─── Dataset content ───

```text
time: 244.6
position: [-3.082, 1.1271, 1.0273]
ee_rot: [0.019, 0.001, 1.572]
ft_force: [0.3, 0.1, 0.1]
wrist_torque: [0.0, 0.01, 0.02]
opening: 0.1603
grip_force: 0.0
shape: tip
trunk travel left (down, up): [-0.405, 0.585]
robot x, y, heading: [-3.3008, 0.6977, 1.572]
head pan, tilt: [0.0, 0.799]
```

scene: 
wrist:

───

Please set down all the data word for word.

* Worked answer
```text
time: 244.6
position: [-3.082, 1.1271, 1.0273]
ee_rot: [0.019, 0.001, 1.572]
ft_force: [0.3, 0.1, 0.1]
wrist_torque: [0.0, 0.01, 0.02]
opening: 0.1603
grip_force: 0.0
shape: tip
trunk travel left (down, up): [-0.405, 0.585]
robot x, y, heading: [-3.3008, 0.6977, 1.572]
head pan, tilt: [0.0, 0.799]
```

scene: 
wrist:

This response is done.